▸ Set problem A
Extract from the page extract the words running from "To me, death" to "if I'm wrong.".

Robot agent transcripts
******

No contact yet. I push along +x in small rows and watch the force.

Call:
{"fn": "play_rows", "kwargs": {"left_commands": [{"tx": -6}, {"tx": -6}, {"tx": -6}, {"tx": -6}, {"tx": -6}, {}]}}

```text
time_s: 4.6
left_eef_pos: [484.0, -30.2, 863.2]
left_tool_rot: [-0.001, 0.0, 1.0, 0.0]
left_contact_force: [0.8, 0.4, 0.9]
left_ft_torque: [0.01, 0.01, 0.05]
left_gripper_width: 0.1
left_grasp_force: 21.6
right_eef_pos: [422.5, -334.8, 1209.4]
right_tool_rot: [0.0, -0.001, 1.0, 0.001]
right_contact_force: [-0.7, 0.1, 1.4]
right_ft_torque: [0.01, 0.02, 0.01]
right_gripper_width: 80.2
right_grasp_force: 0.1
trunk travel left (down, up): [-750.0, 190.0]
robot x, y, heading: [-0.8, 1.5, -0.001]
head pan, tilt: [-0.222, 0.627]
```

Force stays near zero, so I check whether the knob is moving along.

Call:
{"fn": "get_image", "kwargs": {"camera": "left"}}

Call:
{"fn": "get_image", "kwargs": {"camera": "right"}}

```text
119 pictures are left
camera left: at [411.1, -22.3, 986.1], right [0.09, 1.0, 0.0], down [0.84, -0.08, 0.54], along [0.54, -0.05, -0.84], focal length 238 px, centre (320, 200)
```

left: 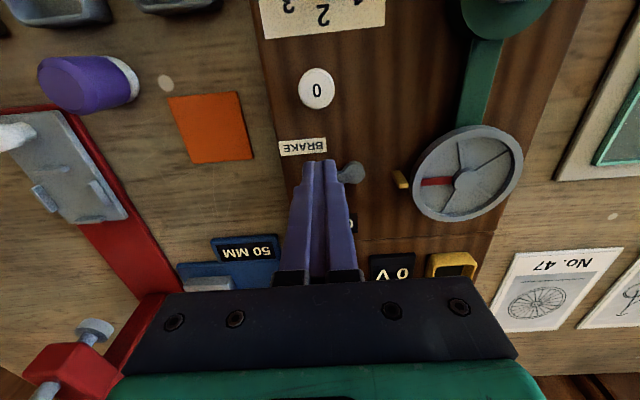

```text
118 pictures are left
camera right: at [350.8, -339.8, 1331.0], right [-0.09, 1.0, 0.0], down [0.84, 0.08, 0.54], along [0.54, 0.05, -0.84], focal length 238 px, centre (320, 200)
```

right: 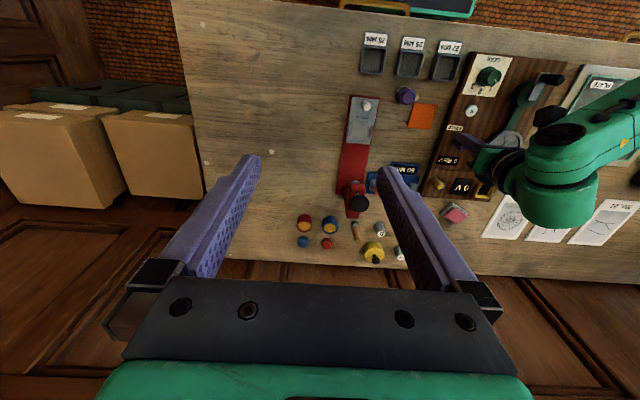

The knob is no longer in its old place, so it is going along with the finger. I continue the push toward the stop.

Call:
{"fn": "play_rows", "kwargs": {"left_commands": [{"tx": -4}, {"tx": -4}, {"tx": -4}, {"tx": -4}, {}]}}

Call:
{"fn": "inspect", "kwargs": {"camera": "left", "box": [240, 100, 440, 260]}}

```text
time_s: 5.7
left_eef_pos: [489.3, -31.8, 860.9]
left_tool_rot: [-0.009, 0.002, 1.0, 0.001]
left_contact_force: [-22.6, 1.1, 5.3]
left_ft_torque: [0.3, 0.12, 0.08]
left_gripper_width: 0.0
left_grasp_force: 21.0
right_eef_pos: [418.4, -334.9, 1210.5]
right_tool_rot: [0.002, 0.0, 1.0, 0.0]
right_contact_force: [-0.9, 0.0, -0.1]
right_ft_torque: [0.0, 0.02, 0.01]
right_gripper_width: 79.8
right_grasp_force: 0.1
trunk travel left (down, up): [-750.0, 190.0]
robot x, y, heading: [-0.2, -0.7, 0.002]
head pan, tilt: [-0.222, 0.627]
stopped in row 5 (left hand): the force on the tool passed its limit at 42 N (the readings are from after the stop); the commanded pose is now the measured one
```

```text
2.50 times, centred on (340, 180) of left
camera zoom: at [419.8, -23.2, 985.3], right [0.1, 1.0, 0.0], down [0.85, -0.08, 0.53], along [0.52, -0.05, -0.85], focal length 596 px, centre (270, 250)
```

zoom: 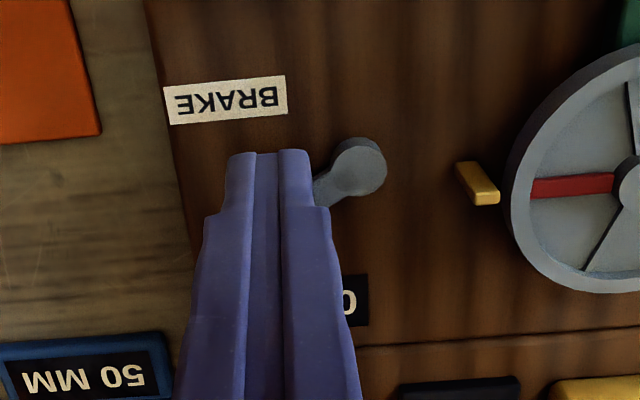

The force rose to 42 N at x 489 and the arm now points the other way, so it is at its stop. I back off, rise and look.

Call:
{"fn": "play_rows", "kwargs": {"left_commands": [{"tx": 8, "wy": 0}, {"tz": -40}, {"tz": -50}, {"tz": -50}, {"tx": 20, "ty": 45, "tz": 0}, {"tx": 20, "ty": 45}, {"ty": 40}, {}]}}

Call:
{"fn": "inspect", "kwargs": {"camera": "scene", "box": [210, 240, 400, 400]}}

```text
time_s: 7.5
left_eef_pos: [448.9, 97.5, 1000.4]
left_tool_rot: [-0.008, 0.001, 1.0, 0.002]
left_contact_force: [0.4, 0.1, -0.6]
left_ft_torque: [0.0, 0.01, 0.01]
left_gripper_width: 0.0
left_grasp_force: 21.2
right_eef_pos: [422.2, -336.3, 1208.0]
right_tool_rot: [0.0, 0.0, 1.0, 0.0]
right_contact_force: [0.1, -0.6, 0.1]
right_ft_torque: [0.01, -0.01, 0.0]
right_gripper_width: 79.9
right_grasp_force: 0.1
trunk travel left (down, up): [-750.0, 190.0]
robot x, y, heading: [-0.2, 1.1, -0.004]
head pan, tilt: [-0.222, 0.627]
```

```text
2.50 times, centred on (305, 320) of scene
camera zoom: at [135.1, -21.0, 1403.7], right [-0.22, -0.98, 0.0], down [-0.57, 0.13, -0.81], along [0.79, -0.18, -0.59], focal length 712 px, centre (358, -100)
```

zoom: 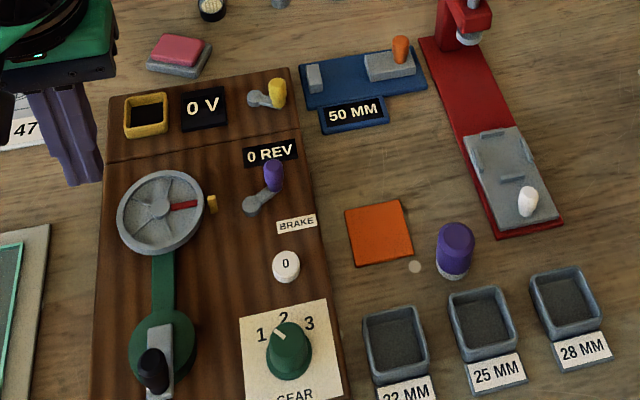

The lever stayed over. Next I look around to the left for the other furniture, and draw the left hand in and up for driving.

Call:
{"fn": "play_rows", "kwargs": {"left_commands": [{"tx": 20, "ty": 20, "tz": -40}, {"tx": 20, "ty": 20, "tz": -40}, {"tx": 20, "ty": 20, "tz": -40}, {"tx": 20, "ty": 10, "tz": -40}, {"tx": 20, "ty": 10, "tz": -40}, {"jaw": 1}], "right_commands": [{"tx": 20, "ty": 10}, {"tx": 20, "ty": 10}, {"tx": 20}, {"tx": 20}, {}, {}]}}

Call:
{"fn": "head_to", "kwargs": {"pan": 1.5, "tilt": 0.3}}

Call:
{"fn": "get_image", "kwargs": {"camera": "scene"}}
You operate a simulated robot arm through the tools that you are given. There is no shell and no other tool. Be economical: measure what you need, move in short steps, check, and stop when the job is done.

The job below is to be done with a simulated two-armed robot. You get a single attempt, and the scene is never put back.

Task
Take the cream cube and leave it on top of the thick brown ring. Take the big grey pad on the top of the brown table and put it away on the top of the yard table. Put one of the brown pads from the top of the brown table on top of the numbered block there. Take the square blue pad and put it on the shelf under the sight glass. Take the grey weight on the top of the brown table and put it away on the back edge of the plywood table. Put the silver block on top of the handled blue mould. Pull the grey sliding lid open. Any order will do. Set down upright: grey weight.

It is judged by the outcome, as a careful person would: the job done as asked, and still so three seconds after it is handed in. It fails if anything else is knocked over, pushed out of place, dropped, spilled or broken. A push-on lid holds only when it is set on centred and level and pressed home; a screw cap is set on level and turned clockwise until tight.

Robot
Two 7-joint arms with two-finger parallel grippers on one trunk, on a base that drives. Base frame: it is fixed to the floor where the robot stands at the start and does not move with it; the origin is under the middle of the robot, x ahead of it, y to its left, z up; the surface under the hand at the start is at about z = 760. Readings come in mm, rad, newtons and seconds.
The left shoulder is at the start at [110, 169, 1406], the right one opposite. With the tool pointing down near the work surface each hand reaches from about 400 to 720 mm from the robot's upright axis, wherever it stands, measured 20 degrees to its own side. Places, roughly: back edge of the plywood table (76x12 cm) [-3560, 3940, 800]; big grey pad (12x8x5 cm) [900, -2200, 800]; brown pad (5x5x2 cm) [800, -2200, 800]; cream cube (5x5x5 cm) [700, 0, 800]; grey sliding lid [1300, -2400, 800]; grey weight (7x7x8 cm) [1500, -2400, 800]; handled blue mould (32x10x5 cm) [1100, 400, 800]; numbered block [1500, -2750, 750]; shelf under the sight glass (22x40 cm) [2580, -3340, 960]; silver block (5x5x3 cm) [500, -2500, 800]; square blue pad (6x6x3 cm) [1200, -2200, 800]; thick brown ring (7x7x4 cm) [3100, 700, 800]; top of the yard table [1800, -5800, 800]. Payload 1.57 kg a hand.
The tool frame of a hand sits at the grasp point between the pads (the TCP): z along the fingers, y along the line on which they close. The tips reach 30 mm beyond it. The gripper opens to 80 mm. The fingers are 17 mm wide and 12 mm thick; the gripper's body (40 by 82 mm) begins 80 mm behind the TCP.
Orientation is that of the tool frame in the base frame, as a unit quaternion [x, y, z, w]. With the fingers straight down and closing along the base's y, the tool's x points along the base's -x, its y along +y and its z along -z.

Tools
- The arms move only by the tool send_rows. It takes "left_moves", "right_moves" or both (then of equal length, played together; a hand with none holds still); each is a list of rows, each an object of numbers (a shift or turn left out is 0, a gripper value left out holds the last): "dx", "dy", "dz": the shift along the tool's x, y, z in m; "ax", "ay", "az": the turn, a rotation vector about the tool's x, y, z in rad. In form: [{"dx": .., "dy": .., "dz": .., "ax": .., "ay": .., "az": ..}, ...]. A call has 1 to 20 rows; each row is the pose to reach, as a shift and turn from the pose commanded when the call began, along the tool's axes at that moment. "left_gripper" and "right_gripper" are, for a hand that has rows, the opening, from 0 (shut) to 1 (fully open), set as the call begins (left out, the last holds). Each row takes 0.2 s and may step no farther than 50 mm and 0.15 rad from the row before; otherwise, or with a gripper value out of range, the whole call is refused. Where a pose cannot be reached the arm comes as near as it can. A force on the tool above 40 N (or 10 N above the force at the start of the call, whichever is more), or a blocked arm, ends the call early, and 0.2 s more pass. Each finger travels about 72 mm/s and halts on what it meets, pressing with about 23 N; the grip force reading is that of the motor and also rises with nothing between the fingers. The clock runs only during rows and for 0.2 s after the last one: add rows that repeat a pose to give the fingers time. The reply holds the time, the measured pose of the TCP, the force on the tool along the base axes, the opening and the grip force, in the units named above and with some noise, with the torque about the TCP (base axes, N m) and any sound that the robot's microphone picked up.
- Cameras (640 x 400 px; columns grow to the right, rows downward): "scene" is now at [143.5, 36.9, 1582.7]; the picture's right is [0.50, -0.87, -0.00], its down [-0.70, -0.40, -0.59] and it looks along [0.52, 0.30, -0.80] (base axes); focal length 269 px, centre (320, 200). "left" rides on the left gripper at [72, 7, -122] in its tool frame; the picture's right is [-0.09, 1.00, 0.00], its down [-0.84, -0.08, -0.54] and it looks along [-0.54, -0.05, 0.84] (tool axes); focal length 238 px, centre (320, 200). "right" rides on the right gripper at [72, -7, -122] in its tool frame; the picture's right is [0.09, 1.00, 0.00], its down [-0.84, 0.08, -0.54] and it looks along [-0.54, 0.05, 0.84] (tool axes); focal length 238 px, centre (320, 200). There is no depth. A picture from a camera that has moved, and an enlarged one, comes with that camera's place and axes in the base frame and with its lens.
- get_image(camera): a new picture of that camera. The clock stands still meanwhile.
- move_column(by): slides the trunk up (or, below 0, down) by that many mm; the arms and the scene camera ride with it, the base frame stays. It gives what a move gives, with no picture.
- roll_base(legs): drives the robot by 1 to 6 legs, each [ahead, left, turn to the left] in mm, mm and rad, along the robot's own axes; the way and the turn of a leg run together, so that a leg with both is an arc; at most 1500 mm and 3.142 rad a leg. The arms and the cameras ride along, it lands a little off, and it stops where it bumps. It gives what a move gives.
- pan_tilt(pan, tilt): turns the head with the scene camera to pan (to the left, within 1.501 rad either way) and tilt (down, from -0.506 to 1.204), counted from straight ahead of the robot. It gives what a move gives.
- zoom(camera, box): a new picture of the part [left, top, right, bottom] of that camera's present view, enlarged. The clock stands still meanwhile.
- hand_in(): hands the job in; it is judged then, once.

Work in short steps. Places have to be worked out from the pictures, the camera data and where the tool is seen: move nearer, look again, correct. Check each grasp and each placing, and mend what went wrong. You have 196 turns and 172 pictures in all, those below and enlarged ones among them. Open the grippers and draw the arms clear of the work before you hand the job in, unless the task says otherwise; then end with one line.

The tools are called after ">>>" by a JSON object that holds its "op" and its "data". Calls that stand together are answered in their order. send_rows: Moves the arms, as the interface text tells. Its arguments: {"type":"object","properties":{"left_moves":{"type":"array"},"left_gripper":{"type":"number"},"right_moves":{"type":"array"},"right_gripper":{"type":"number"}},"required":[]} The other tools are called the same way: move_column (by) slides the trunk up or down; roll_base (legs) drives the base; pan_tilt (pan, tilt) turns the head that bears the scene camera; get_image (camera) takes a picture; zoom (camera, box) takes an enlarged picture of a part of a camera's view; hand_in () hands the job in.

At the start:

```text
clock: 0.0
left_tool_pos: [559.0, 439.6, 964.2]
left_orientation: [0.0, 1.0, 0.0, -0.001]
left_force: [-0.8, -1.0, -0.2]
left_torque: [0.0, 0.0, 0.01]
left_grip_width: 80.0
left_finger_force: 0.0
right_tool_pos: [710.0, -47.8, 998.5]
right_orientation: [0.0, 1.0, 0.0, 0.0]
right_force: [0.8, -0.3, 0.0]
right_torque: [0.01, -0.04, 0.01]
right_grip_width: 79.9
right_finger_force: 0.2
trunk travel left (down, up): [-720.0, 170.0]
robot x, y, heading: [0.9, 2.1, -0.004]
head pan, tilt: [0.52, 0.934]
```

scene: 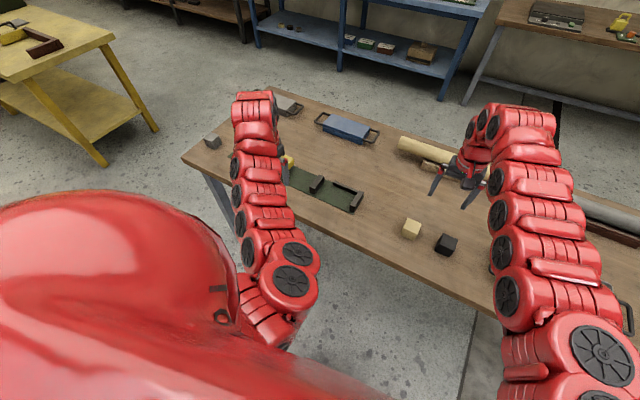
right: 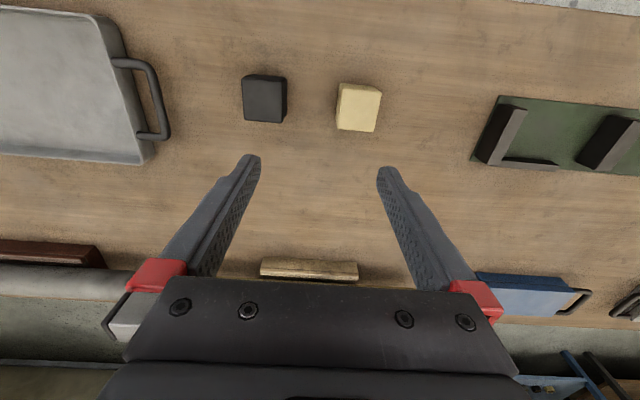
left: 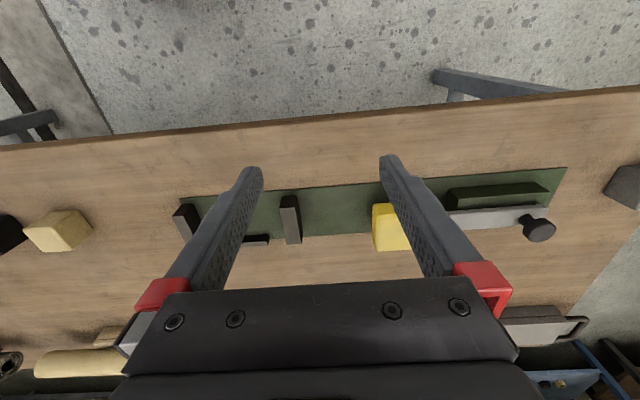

******

▸ Page extract

With the recent passing of Calladus' wife, I feel compelled to share my views on death.
To me, death seems to be a gift. For what is the opposite of death? Immortality? I think that living forever would be a fate worse than death.
To quote from J.R.R. Tolkien's The Silmarillion (although I can't remember exactly what page this comes from), "Most of the Elves called death 'The Curse of Men', but some of them called death 'The Gift of Men'". It was something like that, if I'm wrong.
In the world of Tolkien, the Elves were immortal, whereas humans were mortal. Some Elves however, willingly chose mortality, for they wished not to see "The passing away of the world".
So, perhaps death is the way in which we become 'one with the universe'. Perhaps death is a state of existence that transcends or is greater than being alive, because it is the end of all consciousness, and thus also the end of all selfishness. Below is the lyrics for a song by Cynic, called "Uroboric Forms" which I feel relates to this topic.

******

▸ Set problem B
All lines above from the one containing "- Cameras (640" to the one containing "- move_column(by): slides" must be repeated exactly, both lines included, and no others.

▸ Output A
To me, death seems to be a gift. For what is the opposite of death? Immortality? I think that living forever would be a fate worse than death.
To quote from J.R.R. Tolkien's The Silmarillion (although I can't remember exactly what page this comes from), "Most of the Elves called death 'The Curse of Men', but some of them called death 'The Gift of Men'". It was something like that, if I'm wrong.

▸ Output B
- Cameras (640 x 400 px; columns grow to the right, rows downward): "scene" is now at [143.5, 36.9, 1582.7]; the picture's right is [0.50, -0.87, -0.00], its down [-0.70, -0.40, -0.59] and it looks along [0.52, 0.30, -0.80] (base axes); focal length 269 px, centre (320, 200). "left" rides on the left gripper at [72, 7, -122] in its tool frame; the picture's right is [-0.09, 1.00, 0.00], its down [-0.84, -0.08, -0.54] and it looks along [-0.54, -0.05, 0.84] (tool axes); focal length 238 px, centre (320, 200). "right" rides on the right gripper at [72, -7, -122] in its tool frame; the picture's right is [0.09, 1.00, 0.00], its down [-0.84, 0.08, -0.54] and it looks along [-0.54, 0.05, 0.84] (tool axes); focal length 238 px, centre (320, 200). There is no depth. A picture from a camera that has moved, and an enlarged one, comes with that camera's place and axes in the base frame and with its lens.
- get_image(camera): a new picture of that camera. The clock stands still meanwhile.
- move_column(by): slides the trunk up (or, below 0, down) by that many mm; the arms and the scene camera ride with it, the base frame stays. It gives what a move gives, with no picture.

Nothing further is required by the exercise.